What you need to do
1. Write out the text excerpt from "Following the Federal" to "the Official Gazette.", both included.
2. Could you carry on with the text excerpt from where it ends?
┌─ Recorded information
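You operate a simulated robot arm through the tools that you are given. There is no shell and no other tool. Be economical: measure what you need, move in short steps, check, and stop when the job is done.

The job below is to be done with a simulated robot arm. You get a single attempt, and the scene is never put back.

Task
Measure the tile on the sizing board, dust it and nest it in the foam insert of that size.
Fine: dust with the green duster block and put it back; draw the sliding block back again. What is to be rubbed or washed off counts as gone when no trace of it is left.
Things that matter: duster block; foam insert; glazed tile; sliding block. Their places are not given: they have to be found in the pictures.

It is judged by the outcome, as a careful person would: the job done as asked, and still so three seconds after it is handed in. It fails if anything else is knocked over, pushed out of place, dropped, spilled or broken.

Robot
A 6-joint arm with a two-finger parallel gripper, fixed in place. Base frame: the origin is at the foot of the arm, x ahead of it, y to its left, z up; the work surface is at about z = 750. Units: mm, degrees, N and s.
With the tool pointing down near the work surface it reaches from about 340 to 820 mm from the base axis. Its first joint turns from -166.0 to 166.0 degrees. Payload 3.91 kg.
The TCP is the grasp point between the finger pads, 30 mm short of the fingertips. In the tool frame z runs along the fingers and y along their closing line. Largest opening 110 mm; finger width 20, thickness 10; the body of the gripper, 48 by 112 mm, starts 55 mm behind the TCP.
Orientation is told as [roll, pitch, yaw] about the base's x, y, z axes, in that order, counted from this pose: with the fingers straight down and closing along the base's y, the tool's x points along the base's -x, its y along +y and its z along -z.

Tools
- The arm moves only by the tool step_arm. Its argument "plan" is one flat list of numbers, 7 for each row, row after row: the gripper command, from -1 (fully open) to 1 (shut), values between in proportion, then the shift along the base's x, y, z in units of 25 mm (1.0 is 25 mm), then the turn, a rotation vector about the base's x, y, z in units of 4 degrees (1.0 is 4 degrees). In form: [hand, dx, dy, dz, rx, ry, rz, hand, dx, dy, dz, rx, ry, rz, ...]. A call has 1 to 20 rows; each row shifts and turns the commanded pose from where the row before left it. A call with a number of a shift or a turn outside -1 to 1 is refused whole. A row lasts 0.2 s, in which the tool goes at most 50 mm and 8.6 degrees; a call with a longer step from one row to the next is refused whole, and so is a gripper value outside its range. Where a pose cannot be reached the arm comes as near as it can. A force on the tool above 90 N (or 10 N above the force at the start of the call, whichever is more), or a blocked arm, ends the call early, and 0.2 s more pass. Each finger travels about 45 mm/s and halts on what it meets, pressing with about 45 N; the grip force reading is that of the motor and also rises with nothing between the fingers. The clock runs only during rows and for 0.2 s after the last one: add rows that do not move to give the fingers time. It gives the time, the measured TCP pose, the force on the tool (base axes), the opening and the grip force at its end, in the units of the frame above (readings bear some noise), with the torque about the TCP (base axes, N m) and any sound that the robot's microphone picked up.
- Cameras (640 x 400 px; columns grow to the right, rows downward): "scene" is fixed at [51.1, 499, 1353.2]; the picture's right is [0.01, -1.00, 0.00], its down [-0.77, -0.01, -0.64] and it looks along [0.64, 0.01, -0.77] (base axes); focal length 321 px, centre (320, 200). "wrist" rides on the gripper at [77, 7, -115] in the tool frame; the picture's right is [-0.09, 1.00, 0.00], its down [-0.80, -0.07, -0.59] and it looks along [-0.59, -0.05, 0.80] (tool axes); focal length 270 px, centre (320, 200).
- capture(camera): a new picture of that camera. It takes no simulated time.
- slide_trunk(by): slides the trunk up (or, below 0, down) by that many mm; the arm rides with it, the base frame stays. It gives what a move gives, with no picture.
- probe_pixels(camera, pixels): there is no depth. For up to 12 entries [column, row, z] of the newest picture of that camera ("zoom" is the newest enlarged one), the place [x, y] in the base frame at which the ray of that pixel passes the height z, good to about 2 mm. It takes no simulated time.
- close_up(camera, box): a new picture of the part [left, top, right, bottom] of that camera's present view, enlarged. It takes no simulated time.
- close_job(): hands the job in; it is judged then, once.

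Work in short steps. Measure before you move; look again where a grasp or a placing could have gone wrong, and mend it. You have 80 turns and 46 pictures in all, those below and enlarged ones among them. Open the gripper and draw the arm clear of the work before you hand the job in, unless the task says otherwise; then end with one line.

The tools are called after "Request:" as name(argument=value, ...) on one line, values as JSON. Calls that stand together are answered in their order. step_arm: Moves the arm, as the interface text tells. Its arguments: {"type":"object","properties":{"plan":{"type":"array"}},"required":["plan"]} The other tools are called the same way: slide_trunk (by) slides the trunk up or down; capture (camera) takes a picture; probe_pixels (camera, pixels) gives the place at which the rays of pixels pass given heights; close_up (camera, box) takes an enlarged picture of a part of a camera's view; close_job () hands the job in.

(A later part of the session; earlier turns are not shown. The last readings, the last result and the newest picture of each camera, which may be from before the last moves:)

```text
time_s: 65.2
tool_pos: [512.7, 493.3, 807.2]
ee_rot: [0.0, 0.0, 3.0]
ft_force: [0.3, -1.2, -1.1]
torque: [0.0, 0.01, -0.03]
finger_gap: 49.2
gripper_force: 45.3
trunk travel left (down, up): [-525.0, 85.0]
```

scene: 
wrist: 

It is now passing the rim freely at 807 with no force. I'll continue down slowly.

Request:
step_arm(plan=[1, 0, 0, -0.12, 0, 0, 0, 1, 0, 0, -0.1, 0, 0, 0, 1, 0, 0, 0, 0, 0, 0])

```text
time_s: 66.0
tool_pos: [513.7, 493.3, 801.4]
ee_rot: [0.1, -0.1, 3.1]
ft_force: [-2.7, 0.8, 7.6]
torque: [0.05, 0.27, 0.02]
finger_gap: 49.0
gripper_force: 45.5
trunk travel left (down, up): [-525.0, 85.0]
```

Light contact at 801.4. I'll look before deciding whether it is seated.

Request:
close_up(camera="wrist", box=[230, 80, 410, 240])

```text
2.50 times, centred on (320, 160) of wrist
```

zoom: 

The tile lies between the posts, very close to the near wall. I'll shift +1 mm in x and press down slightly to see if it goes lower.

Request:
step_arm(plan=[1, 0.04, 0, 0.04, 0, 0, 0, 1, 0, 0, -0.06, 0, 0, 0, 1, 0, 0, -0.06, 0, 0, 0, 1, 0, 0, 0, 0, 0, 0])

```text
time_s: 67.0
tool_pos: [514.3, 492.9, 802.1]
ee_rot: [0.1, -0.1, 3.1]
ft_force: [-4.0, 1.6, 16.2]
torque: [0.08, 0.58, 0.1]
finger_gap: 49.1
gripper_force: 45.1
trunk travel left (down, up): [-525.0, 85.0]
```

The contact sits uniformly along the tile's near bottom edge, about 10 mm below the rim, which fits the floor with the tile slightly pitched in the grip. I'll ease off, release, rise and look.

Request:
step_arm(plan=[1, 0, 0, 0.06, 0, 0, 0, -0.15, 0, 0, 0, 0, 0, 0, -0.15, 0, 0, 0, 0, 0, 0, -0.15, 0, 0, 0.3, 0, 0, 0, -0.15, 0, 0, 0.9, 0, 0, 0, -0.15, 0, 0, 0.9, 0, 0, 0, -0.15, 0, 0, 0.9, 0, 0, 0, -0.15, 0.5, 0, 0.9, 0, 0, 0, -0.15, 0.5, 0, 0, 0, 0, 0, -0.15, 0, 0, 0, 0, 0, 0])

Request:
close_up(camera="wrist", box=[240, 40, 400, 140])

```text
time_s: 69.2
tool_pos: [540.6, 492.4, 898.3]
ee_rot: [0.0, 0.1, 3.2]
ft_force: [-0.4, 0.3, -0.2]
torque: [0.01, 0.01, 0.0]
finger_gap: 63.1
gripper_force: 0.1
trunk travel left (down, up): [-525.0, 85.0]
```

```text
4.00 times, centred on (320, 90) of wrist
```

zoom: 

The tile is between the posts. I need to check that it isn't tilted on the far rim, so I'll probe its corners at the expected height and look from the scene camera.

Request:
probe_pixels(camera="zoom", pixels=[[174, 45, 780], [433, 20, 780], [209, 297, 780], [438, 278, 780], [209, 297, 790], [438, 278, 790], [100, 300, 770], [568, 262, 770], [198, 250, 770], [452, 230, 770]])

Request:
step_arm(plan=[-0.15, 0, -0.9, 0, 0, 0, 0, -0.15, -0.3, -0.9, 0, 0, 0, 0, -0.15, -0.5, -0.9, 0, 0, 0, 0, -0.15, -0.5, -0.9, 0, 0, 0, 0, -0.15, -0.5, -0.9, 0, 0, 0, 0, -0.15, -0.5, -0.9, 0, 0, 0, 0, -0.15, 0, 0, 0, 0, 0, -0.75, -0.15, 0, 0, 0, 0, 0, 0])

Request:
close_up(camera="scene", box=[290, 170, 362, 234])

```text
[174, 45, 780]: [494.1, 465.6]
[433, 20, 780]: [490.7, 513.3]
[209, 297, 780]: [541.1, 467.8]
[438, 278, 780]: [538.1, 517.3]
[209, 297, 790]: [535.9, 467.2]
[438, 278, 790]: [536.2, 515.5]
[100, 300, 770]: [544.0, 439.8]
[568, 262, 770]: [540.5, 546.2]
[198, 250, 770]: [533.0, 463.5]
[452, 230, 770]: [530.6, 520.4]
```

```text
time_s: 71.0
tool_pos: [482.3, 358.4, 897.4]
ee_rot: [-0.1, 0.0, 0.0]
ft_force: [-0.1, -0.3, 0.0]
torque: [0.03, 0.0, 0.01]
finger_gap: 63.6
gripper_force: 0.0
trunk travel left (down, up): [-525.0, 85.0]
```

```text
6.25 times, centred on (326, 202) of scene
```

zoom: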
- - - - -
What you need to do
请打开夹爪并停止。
└─
┌─ Text excerpt
Following the Federal National Council's (FNC's) approval of the draft United Arab Emirates (UAE) Anti-commercial Fraud Law on March 4 2014, further amendments have been made to the draft law as it progresses towards enactment.
Following the FNC's approval, the draft law must now undergo further review at the ministerial level before it is signed into law by or on behalf of the UAE president, His Highness Sheikh Khalifa Bin Zayed Al Nahyan, and published in the Official Gazette.
As part of the ministerial-level review, amendments have been made to the draft law which address some of the concerns raised by brand owners in earlier versions.
Compared to the first draft, published in early 2013, the current version has several amendments that will affect brand owners and their ability to enforce their IP rights in the United Arab Emirates.
Re-export of infringing goods
One of the major concerns with the previous version of the draft law was that it empowered enforcement authorities to require importers to return counterfeit goods to the country of origin. This provision was a serious concern for brand owners because it can be difficult (or in many cases impossible) to trace infringing goods. Often, when goods cannot be traced, they end up back on the market, instead of being seized and destroyed. The latest version of the draft law seeks to deal with this issue by distinguishing between fraudulent and corrupt commodities (which may be re-exported) and counterfeit commodities (which must be destroyed in accordance with the implementing regulations). Accordingly, the question of whether a specific item should be re-exported or destroyed depends on whether it falls within the definition of a 'fraudulent commodity', a 'corrupt commodity' or a 'counterfeit commodity'.
The definition of a 'counterfeit commodity' is straightforward, in that it covers commodities "bearing without permission a trade mark which is identical or similar to the trade mark legally registered".
However, the definitions of the different types of commodity used in the draft law are not mutually exclusive. As a result, it is possible for goods that fall within the definition of 'counterfeit commodities' also to fall within the definition of 'fraudulent commodities' (which includes goods that do not meet the requirements of UAE law) or 'corrupt commodities' (which includes goods that are not fit for use or that do not meet the technical specifications required by law).
In order to avoid ambiguity, the draft law may be amended further to state expressly that counterfeit commodities cannot be re-exported, even if they also fall within the definition of 'fraudulent or corrupt commodities'. This could be achieved either by amending the definitions of 'fraudulent and corrupt commodities' to exclude counterfeit commodities or by amending the draft law to clarify that counterfeit commodities – including counterfeit commodities that also constitute fraudulent commodities or corrupt commodities – must be destroyed in accordance with the implementing regulations.
└─
Answers to each task
1.
Following the Federal National Council's (FNC's) approval of the draft United Arab Emirates (UAE) Anti-commercial Fraud Law on March 4 2014, further amendments have been made to the draft law as it progresses towards enactment.
Following the FNC's approval, the draft law must now undergo further review at the ministerial level before it is signed into law by or on behalf of the UAE president, His Highness Sheikh Khalifa Bin Zayed Al Nahyan, and published in the Official Gazette.

2.
In the current version of the draft law, the definition of 'counterfeit commodities' includes goods which bear a mark that is identical or similar to a registered trademark. Previously, the definition was limited to goods that featured a mark which was identical to a registered trademark.
The extended scope of 'counterfeit commodities' is to be welcomed. However, even with this amendment, the draft law is potentially narrower in scope than the Anti-commercial Fraud Law and implementing regulations currently in force.
This is because the current law protects against a variety of acts of unfair competition. Specifically, it allows action to be taken if traders do anything to cause confusion with competing trademarks, products or services (including lookalike products). It remains to be seen whether the draft law (as amended to include both identical and similar trademarks) will allow action to be taken against lookalike products.
The current version of the draft law expressly states that the law will apply to infringers operating within UAE free zones. Such a provision would appear unnecessary, given that UAE laws already apply automatically to the entirety of the country's jurisdiction, including its free zones (with the exception of the Dubai International Financial Centre free zone). However, the enforcement of IP rights within the many UAE free zones can often prove problematic. Accordingly, many brand owners will welcome the clarity that this provision brings.
The draft law's scope has been extended to cover fraudulent activities in relation to the provision of goods and services. The United Arab Emirates has a service-based economy and many of the trademarks developed by local businesses are used in relation to services, rather than goods. Accordingly, this amendment should be well received by local brand owners.
Other provisions of the draft law are also worth highlighting.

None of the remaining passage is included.